→ Exercise task:
Do not include the pictures; repeat the rest of the data exactly.

→ Data section:
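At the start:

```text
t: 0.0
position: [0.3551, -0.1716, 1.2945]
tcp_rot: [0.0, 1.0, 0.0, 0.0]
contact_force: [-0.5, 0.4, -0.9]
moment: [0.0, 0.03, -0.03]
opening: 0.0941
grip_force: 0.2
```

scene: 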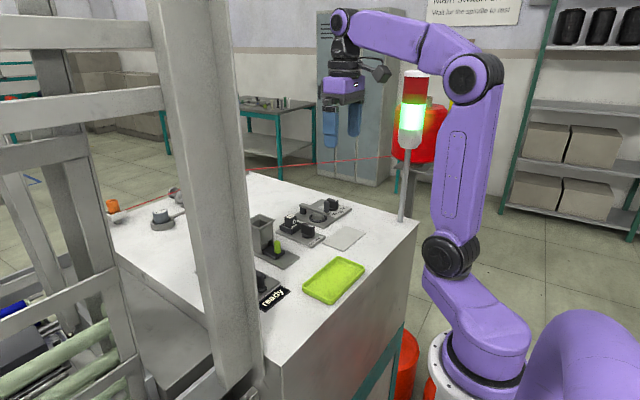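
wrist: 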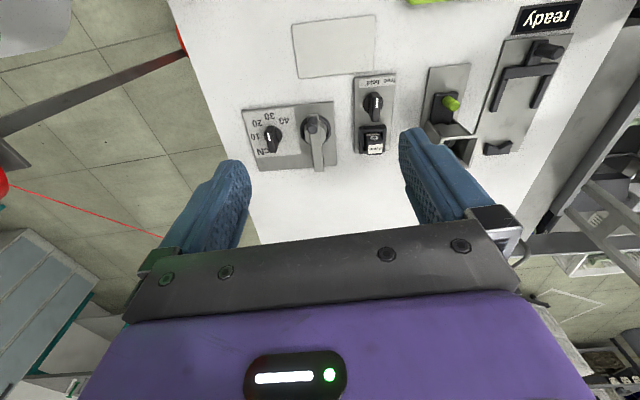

→ Answer to the exercise:
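At the start:

```text
t: 0.0
position: [0.3551, -0.1716, 1.2945]
tcp_rot: [0.0, 1.0, 0.0, 0.0]
contact_force: [-0.5, 0.4, -0.9]
moment: [0.0, 0.03, -0.03]
opening: 0.0941
grip_force: 0.2
```

scene: 
wrist: 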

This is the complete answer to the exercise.